It means Extremely Low Income (ELI). Many housing programs utilize the income category. The U.S. Department of Housing and Urban Development (HUD) Office of Community Planning and Development (CPD), and Office of Public and Indian Housing (PIH), make frequent use of the income category in guidance issued to state and local government grantees, as well as Public Housing Authorities (PHAs).

For example, 100% of National Housing Trust Fund (NHTF) monies administered by the states must be used to serve ELI households in years when the total fund is less than $1 Billion. In public housing, no less than 40% of units which become available during the year must be made available to ELI households. When PHAs admit new families to the Housing Choice Voucher (HCV) program, at least 75% of the families admitted to the program during the course of a year must be ELI. As units become available in multifamily buildings assisted through project-based Section 8 programs (excluding PBVs), 40% must be made available to ELI families.

From 1998 through 2014, HUD defined ELI simply: families with incomes at or below 30% of Area Median Income (AMI)[1]. However, as part of its annual appropriations act of 2014, Congress directed HUD to update the definition and modify its ELI targeting in some programs.
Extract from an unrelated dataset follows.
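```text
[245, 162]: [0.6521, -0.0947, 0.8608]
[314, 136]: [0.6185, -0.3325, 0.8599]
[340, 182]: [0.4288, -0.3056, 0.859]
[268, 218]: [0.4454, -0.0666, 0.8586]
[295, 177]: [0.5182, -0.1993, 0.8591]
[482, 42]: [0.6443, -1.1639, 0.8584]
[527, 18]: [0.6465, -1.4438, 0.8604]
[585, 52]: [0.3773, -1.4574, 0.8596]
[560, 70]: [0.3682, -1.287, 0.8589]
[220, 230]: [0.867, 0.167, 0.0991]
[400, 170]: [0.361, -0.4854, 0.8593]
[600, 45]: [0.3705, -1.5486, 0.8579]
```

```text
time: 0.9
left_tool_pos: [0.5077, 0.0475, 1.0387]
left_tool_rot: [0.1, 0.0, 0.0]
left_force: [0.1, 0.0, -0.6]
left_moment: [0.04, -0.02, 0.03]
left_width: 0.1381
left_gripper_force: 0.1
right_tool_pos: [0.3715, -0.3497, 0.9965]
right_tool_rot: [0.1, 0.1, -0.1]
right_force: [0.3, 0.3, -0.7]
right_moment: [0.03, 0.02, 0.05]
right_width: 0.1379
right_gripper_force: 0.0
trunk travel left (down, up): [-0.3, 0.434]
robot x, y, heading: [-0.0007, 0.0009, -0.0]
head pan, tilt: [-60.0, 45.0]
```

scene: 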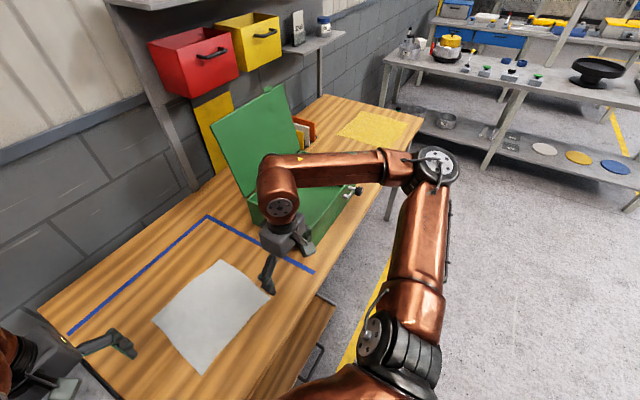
The change, describe in the Federal Register on June 25, 2014, defines an ELI family as one whose income does not exceed:

  • the Federal poverty level; or
  • 30% of AMI.[2]

The new definition helps families who live in places where the AMI itself is extremely low. As a relative measure, the previous definition punished households living in impoverished areas. The poverty level is a measure of absolute, rather than relative, need. Conceptually, a family living below the poverty level does not have sufficient income to sustain itself. The fact that the median household in the same geographic area is also poor should not exclude such families from housing assistance programs.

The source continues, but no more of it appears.